# [What is required]
Wherever the string "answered" appears in a line, extract that line.
>> Begin Records shown
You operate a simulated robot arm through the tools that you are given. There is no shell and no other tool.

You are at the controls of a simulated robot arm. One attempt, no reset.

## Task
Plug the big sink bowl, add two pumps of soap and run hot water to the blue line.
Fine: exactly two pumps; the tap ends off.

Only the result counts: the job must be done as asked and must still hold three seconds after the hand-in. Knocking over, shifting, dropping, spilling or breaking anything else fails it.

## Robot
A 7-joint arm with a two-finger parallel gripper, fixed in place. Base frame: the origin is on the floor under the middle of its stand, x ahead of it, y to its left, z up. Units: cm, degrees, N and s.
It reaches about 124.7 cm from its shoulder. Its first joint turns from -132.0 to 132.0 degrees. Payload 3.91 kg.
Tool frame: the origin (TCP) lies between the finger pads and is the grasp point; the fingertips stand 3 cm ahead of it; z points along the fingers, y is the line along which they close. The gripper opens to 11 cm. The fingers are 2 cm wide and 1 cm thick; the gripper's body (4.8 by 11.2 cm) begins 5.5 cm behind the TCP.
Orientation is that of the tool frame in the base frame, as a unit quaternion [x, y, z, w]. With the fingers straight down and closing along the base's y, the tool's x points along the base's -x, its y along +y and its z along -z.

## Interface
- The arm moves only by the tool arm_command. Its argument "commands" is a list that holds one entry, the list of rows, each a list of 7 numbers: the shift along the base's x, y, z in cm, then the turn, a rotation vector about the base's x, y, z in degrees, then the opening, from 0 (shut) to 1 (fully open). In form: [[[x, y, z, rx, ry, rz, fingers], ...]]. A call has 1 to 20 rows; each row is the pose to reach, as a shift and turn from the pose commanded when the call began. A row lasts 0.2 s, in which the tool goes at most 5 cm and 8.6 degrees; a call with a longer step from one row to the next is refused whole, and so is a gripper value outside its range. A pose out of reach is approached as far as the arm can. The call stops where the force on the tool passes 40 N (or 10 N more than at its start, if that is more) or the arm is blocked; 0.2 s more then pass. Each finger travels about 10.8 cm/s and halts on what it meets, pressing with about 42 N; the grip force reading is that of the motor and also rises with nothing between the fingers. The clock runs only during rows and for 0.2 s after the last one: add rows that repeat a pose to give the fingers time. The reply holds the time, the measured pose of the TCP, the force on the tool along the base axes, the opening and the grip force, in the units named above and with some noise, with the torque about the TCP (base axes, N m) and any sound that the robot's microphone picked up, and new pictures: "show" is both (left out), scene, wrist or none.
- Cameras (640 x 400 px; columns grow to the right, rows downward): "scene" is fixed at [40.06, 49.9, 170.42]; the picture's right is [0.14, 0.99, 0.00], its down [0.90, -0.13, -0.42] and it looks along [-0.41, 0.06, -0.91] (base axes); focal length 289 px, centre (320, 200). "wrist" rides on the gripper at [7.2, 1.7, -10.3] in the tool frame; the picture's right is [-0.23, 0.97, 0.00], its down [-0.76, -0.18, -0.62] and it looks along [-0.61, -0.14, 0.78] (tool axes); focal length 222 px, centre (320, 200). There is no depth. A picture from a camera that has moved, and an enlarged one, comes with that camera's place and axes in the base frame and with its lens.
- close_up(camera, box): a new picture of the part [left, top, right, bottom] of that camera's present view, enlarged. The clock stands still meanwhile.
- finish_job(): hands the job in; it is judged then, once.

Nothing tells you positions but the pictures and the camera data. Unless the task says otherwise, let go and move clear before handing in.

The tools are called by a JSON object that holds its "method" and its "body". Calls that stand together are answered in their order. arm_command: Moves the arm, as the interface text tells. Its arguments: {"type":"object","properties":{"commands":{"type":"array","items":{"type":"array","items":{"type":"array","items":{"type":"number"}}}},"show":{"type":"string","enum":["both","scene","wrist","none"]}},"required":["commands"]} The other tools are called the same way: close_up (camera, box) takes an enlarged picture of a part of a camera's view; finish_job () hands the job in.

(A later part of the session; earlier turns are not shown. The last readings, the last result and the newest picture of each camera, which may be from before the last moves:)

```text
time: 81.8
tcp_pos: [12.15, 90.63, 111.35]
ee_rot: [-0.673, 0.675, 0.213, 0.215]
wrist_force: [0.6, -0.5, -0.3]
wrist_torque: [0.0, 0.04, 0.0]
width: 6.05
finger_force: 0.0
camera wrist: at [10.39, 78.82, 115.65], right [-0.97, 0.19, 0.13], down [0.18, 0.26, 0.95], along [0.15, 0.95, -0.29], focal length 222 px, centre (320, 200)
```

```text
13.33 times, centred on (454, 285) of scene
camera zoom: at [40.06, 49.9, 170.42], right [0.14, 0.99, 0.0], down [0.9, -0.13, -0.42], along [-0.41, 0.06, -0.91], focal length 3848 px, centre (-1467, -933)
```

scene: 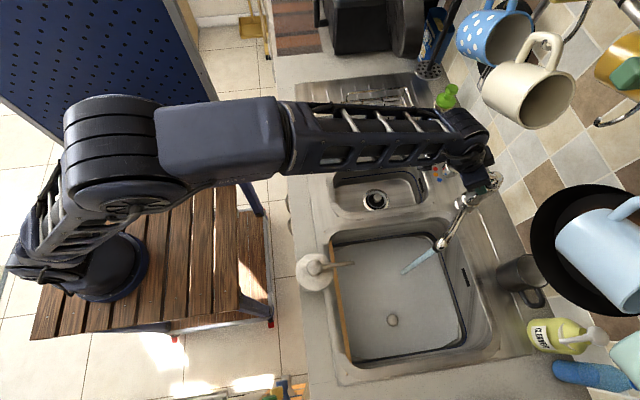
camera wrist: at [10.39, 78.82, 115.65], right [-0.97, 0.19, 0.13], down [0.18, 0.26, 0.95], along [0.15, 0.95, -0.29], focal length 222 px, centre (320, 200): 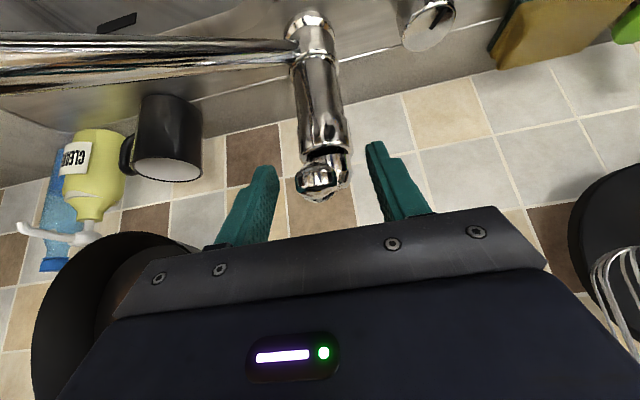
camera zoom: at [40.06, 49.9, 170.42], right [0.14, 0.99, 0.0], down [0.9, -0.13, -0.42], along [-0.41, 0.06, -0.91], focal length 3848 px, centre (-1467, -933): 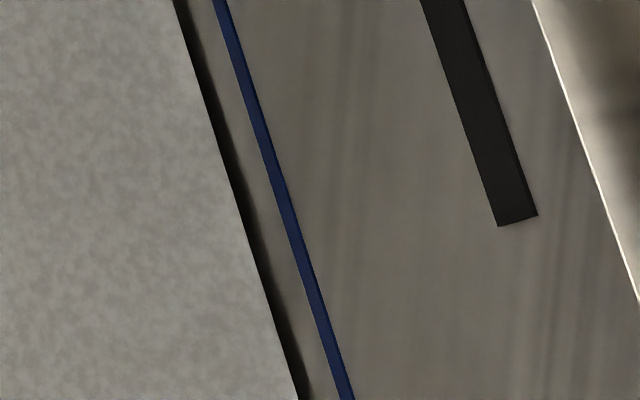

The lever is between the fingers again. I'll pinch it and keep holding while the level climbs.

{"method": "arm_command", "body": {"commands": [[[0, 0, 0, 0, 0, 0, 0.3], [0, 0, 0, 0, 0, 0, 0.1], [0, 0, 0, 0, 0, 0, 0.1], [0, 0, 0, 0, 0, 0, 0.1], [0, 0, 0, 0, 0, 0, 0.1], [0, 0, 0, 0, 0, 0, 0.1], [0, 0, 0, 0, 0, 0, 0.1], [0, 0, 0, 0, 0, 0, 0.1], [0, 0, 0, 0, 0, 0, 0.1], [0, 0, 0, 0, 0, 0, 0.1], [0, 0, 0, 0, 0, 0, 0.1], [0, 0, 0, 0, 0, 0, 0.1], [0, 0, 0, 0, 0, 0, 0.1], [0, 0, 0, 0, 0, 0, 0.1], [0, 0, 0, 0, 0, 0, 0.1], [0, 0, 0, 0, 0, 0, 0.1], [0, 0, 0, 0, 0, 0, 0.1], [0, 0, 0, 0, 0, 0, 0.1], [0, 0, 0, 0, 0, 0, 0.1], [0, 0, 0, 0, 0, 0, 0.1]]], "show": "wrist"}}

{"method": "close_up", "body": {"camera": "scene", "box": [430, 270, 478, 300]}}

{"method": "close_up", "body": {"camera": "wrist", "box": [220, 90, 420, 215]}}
>> End Records shown
>> Begin Records shown
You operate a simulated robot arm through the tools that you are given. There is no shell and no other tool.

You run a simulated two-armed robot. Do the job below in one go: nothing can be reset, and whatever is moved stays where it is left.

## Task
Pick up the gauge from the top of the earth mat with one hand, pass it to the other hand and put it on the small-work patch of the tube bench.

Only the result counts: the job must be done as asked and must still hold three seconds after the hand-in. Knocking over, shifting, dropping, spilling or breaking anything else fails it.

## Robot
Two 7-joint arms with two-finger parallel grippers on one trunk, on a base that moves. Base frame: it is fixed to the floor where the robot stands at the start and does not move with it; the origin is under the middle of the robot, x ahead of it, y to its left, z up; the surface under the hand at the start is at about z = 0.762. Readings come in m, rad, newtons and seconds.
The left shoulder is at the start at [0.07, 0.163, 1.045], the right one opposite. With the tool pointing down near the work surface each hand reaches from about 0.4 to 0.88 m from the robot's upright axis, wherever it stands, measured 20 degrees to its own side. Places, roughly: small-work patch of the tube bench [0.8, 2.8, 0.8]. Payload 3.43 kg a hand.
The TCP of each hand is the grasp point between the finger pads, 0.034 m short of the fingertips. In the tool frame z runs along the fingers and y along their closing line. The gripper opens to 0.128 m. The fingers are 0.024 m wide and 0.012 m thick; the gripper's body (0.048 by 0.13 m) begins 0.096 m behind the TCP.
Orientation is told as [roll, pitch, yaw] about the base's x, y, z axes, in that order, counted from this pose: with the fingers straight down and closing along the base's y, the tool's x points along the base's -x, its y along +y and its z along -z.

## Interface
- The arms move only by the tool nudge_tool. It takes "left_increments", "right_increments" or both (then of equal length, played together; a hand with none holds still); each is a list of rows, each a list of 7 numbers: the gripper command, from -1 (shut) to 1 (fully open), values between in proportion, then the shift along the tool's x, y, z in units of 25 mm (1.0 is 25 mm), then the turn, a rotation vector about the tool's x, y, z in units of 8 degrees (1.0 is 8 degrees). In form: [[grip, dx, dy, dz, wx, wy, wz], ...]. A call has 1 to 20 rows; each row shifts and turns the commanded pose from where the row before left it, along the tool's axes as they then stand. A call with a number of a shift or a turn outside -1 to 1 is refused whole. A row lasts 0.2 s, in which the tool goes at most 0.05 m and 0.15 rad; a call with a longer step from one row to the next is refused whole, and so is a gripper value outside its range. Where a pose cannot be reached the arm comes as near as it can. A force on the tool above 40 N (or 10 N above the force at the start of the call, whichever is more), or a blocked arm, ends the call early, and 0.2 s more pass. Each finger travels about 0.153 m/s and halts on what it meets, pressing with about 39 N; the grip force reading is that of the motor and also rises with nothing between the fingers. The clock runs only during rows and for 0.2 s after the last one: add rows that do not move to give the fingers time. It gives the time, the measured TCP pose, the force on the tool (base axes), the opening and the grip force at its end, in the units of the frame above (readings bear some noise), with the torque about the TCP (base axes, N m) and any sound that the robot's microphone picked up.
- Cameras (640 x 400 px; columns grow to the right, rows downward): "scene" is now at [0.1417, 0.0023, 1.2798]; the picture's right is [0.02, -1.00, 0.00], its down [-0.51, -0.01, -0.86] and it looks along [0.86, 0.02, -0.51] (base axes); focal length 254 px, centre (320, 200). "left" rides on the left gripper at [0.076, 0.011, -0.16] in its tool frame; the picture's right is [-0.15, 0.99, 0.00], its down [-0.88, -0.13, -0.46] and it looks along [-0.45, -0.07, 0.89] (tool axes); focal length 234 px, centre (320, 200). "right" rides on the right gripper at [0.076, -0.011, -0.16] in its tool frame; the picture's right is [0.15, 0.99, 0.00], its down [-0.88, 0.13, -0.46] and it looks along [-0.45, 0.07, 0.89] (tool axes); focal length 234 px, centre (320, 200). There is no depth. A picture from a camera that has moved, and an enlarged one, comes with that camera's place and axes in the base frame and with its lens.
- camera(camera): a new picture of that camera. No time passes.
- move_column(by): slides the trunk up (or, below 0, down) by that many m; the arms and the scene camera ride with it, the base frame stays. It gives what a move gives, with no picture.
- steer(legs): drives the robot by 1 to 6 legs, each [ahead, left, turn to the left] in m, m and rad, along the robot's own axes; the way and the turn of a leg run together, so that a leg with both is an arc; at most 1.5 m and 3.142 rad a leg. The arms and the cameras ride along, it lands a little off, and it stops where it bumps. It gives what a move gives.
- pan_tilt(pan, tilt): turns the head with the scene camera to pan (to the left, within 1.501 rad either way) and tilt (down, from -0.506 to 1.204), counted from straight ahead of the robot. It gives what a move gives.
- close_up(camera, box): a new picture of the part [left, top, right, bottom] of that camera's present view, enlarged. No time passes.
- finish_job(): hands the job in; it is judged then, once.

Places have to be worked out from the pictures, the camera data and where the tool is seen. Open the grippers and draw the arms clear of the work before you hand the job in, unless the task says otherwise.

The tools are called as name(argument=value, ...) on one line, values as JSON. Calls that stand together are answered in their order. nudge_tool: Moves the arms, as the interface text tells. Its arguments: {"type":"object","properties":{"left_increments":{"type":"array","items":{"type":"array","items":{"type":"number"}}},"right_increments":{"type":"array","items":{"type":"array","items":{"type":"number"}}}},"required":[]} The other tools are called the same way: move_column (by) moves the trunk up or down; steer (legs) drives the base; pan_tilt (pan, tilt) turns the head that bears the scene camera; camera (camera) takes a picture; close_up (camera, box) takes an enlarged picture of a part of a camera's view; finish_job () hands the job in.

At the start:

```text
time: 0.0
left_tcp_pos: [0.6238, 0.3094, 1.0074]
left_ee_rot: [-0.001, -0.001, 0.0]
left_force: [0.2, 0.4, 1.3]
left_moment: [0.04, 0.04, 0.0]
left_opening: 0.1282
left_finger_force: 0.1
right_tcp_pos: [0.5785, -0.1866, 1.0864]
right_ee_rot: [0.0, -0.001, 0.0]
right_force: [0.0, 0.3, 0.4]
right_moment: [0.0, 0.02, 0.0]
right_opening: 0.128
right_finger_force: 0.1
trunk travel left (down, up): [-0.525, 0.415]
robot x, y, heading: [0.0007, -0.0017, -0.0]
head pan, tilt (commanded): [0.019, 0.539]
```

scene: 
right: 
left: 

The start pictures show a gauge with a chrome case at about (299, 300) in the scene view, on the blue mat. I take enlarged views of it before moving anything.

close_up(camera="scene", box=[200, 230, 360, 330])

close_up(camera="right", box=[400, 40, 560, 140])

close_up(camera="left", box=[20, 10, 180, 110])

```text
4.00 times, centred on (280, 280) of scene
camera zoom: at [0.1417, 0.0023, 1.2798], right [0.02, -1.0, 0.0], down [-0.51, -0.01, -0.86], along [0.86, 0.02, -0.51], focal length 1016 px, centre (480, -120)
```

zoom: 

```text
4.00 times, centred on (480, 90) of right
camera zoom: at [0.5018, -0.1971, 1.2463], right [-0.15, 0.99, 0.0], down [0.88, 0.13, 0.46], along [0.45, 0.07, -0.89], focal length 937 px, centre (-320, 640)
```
>> End Records shown
>> Begin Records shown
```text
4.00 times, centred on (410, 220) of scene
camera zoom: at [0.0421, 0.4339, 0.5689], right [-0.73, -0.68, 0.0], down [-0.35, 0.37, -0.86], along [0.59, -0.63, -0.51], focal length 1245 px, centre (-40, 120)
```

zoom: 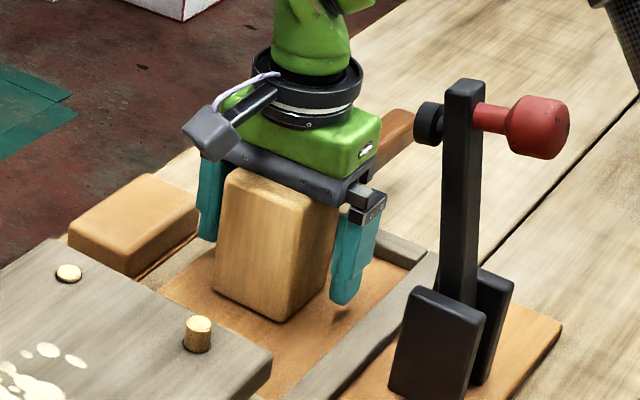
>> End Records shown
# [Exercise response]
The tools are called by a JSON object that holds its "method" and its "body". Calls that stand together are answered in their order. arm_command: Moves the arm, as the interface text tells. Its arguments: {"type":"object","properties":{"commands":{"type":"array","items":{"type":"array","items":{"type":"array","items":{"type":"number"}}}},"show":{"type":"string","enum":["both","scene","wrist","none"]}},"required":["commands"]} The other tools are called the same way: close_up (camera, box) takes an enlarged picture of a part of a camera's view; finish_job () hands the job in.
The tools are called as name(argument=value, ...) on one line, values as JSON. Calls that stand together are answered in their order. nudge_tool: Moves the arms, as the interface text tells. Its arguments: {"type":"object","properties":{"left_increments":{"type":"array","items":{"type":"array","items":{"type":"number"}}},"right_increments":{"type":"array","items":{"type":"array","items":{"type":"number"}}}},"required":[]} The other tools are called the same way: move_column (by) moves the trunk up or down; steer (legs) drives the base; pan_tilt (pan, tilt) turns the head that bears the scene camera; camera (camera) takes a picture; close_up (camera, box) takes an enlarged picture of a part of a camera's view; finish_job () hands the job in.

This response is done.